* **DATASET SECTION**:
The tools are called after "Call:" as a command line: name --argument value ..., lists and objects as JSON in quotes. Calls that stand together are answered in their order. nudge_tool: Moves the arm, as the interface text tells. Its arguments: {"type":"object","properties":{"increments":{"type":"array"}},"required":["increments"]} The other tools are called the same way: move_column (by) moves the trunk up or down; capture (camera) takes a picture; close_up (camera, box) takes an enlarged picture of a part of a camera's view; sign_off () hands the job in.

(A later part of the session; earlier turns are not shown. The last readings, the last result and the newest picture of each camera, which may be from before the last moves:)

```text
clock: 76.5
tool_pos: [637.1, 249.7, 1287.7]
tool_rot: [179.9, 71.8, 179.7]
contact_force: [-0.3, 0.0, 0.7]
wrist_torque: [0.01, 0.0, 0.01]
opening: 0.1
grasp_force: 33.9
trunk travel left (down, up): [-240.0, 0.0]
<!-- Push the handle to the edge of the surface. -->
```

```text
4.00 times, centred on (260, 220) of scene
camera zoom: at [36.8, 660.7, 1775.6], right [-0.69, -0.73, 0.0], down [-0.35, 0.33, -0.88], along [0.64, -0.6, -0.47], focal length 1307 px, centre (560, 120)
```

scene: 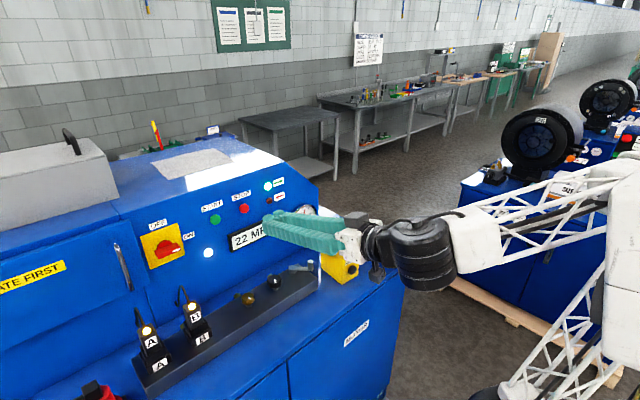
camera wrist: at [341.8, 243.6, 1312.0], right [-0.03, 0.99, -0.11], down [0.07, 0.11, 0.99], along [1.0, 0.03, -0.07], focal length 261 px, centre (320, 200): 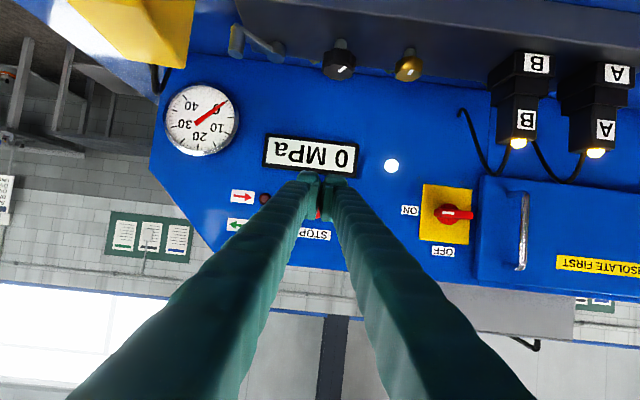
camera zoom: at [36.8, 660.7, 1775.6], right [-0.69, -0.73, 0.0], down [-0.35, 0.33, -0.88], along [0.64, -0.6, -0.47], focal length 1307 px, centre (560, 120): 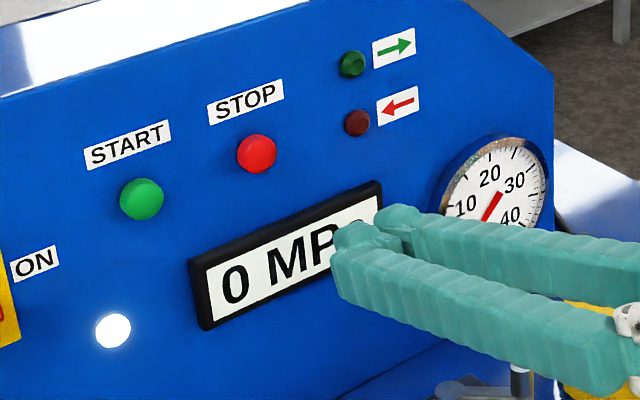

* **WRITTEN EXERCISE**: I need the quoted passage continued from the place where it stops.

* **QUOTED PASSAGE**:
As 2015 is coming to an end, I’m reviewing all of the authors and writers and publishers I’ve been able to work with over these past 12 months, and I’m blown away by the many talented artists I’ve met. I’m proud to say we saw over a dozen novels to publication, and even more are on their way. It’s been a great year! So, to celebrate, I thought I would share some of the top tips that came out during this time. A lot of these tips you can find online. In fact, a lot of these tips I’ve written articles about before on this very website. But it can be said again. After all, there are always new writers, new authors, and new ideas to implement when adjusting your business plan. In 2015, I learned some myself, and I helped numerous clients learn some too. Here were the top five from this past year.

1. Writing: Take Notes! This particularly helps when editing rolls around and you need to fact check, but I strongly believe every writer should take notes before, during, and after writing a first draft. It will help you organize your work, and it will help you keep track of changes you’ve made or new turns you’ve taken. These notes can cover larger concepts—like subplots—and they can define the simplest details—like eye color. Sure, a content editor is here to help you, but it’s always best to try to keep everything as factual as you can beforehand. Having the strongest draft possible will ensure you’ll have the strongest product possible at the end of your editing stages.

* **RESULT OF THE TASK**:
2. Marketing: Branding: Be you. Branding is vital and highly competitive, but it doesn’t have to be! Remember: You are not competing with others. They are them; you are you. And you are the only “you” out there. Be proud of that! I hear the phrase “but they did this” way too often. Just because someone else is doing something doesn’t mean you should or that it will even work for you.

A. It’s already being done.

B. It might not correlate with your books.

C. If you force it, people can tell. (It’s especially awkward when readers start to figure out who exactly you’re copying.)

Ex. Romance Author A loves reading lifestyle books, healthy eating, and yoga, so she uploads these three things to her pages with appropriate hashtags and related links, sometimes drawing a correlation that being healthy is part of her protagonists’ struggles and/or dreams. Now, Romance Author B. She sees this successful social media outreach and decides to do it too, even though she might not be into those things, nor does it have anything to do with the types of books she writes. (Not that everything has to do with your books, but we’ll get to that in a minute.) Think about what you love, think about what your customers and you could love together, and share those lovable things. People with similar interests will find you and your books.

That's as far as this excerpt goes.